• Collected data:
_ _ _ _ _ _ _

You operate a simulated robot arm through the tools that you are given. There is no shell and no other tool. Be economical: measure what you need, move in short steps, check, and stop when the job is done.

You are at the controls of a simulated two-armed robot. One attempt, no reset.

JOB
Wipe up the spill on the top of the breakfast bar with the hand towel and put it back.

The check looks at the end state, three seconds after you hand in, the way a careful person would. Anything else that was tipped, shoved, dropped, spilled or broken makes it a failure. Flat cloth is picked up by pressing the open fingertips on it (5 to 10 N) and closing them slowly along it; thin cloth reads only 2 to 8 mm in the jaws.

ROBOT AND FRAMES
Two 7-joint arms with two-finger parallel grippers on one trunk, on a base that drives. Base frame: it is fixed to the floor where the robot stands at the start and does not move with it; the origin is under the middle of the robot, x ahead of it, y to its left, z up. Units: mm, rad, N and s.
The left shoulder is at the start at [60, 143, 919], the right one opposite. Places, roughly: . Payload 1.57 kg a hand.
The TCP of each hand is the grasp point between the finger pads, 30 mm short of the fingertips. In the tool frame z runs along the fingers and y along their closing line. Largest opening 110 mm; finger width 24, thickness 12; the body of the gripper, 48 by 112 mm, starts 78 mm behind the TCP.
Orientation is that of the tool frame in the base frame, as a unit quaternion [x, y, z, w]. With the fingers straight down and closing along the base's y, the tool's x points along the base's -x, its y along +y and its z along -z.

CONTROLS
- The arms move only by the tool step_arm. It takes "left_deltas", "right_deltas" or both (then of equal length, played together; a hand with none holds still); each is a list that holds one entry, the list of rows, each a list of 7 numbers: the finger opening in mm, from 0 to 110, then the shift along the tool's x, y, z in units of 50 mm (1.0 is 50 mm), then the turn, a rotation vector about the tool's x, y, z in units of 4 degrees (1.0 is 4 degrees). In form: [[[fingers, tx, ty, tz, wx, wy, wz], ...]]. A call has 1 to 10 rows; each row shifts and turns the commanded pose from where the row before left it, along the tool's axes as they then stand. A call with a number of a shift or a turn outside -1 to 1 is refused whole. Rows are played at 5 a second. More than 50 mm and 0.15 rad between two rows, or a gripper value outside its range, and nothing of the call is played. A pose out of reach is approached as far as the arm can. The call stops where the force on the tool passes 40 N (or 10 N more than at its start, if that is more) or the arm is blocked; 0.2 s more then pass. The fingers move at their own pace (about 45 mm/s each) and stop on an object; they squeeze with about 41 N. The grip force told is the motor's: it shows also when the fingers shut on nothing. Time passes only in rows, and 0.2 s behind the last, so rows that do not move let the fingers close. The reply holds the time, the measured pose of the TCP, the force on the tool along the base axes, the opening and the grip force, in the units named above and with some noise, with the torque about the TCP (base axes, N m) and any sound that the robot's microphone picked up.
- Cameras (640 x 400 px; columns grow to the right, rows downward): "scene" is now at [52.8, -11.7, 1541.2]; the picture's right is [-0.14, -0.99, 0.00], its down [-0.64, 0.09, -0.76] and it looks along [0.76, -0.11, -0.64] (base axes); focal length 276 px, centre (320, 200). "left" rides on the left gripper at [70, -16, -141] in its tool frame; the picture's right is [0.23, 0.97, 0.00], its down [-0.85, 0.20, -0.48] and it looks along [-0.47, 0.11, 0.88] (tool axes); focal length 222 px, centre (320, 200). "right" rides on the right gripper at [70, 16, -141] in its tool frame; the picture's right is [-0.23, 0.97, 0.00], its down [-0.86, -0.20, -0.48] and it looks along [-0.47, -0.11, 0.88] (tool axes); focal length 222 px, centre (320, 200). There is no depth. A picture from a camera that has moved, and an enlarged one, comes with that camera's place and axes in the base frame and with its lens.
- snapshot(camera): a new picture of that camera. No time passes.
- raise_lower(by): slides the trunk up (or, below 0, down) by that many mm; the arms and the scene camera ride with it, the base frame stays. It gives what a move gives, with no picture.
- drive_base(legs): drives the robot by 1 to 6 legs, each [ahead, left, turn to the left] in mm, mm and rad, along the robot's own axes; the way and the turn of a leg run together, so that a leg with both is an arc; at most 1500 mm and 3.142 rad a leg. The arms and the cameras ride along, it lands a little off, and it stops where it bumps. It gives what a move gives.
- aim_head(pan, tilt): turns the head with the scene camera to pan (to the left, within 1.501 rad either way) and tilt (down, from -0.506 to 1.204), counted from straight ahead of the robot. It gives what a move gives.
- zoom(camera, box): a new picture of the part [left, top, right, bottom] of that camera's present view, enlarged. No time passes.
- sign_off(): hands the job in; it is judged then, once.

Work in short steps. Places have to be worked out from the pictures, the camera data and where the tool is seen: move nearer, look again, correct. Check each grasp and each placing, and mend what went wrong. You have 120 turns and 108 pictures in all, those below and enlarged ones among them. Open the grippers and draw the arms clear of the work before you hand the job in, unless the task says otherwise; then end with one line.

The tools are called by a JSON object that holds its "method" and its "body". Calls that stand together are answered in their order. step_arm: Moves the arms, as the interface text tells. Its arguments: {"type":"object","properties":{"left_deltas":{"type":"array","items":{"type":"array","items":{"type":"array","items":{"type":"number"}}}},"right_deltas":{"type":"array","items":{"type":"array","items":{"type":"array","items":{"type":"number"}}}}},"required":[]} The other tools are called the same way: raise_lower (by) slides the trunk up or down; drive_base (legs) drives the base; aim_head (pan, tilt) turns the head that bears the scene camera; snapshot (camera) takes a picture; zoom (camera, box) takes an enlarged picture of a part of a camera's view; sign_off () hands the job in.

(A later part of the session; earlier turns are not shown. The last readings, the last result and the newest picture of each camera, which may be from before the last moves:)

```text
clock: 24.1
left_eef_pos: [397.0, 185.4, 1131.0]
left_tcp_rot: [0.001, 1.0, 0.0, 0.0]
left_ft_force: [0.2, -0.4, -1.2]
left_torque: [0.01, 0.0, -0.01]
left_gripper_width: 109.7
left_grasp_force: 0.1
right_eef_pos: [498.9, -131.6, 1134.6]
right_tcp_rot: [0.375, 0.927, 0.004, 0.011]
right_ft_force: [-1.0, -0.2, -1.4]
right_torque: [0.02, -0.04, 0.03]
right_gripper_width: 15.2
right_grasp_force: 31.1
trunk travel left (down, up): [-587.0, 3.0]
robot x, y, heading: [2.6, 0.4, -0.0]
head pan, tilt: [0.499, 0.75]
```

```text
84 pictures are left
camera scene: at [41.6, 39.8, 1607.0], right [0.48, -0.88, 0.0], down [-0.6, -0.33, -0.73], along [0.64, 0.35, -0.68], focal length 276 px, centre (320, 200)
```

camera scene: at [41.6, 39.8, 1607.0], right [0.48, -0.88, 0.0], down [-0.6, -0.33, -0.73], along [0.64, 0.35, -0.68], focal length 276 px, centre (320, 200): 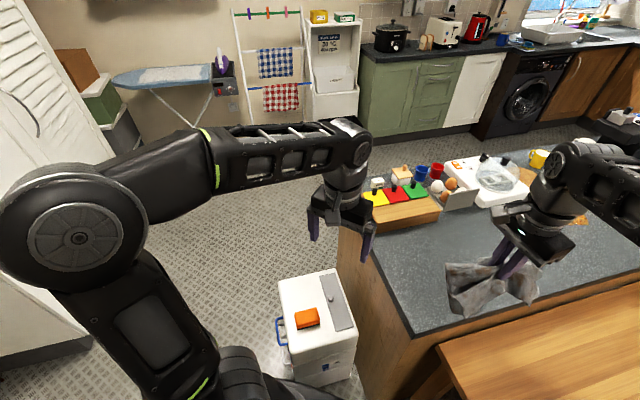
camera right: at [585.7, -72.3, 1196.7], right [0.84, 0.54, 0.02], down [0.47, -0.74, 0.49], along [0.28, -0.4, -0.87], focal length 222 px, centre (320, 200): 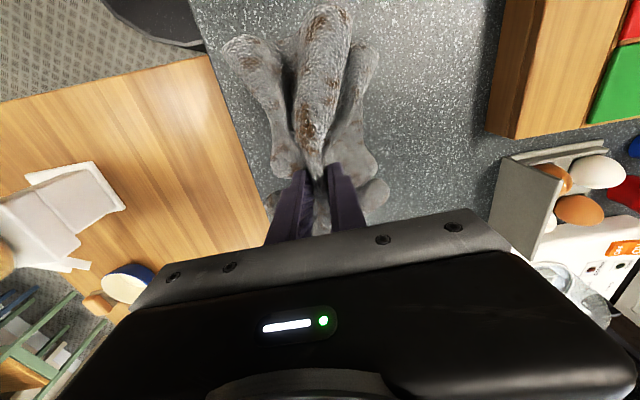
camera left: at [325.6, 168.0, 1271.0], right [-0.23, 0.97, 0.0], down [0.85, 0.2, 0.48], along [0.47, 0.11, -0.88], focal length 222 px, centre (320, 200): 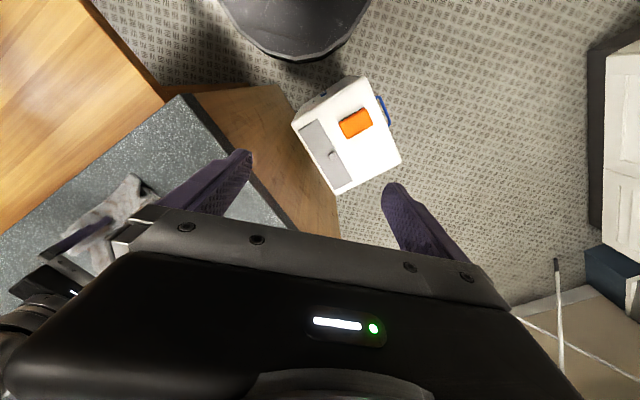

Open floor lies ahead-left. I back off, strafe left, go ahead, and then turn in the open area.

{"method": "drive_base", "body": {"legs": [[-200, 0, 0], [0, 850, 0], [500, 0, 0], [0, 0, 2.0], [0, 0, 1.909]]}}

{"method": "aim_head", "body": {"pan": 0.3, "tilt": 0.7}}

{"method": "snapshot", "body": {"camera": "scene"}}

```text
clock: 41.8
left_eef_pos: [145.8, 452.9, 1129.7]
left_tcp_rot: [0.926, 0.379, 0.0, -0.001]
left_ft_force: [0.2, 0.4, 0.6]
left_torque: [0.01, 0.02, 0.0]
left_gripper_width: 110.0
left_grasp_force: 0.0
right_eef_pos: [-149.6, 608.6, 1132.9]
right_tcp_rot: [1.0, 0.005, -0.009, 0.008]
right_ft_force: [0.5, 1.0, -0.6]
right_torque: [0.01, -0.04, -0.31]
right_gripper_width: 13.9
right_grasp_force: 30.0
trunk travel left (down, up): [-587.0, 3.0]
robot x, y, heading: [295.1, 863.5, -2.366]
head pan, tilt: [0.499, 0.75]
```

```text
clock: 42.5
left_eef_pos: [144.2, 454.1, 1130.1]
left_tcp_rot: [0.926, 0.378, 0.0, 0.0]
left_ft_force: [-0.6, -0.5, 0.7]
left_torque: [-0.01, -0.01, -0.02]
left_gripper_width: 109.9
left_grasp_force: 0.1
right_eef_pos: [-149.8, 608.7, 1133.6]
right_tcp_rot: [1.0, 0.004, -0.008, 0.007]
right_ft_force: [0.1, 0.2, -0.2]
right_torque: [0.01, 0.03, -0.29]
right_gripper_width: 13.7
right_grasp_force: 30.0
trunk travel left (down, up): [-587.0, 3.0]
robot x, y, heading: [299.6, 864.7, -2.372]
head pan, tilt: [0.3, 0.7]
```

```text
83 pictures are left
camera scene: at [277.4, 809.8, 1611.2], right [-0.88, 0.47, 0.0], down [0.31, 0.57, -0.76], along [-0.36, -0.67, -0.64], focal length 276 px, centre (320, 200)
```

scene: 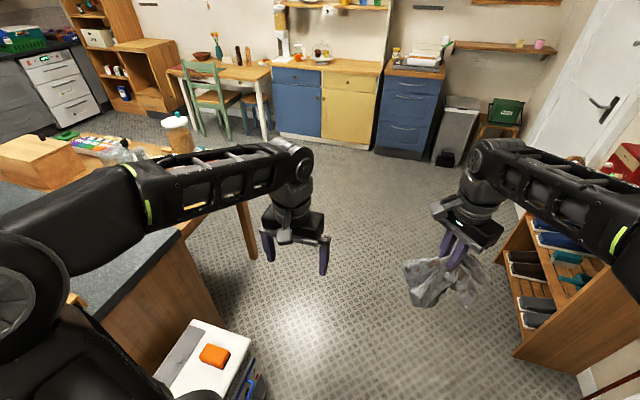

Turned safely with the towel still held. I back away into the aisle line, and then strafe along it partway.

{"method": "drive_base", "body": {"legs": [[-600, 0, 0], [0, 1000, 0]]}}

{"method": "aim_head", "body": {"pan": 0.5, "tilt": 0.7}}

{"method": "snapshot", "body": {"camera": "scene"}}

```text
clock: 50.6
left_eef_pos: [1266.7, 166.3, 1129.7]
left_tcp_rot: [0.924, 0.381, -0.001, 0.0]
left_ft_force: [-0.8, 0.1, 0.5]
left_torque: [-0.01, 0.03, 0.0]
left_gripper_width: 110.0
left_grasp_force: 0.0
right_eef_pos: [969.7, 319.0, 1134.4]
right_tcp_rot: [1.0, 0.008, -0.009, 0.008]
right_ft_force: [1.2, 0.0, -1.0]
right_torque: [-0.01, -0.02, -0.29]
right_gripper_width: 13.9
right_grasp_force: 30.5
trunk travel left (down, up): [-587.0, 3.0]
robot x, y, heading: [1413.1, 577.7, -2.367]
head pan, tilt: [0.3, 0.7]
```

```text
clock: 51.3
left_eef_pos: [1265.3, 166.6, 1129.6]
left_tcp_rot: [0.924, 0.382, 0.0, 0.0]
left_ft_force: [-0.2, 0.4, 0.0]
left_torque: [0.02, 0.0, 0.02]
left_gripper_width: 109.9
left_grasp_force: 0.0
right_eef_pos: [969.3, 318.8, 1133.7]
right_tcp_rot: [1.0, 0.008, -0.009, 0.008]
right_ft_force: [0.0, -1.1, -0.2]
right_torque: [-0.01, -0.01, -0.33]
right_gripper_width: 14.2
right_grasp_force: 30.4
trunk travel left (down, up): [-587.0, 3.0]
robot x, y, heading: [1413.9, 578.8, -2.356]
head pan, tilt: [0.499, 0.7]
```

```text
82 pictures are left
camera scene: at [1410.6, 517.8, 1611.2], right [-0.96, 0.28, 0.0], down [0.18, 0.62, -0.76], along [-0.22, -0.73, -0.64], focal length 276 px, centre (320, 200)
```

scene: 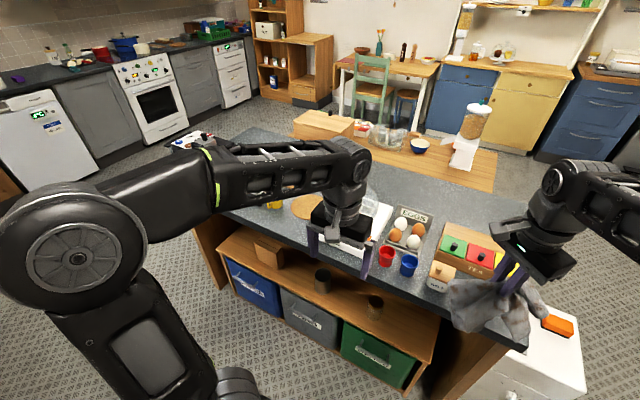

_ _ _ _ _ _ _

• Requirement:
Find how many lines in the listing hold "fingertips", and reply with that number only.

• Response to the task:
2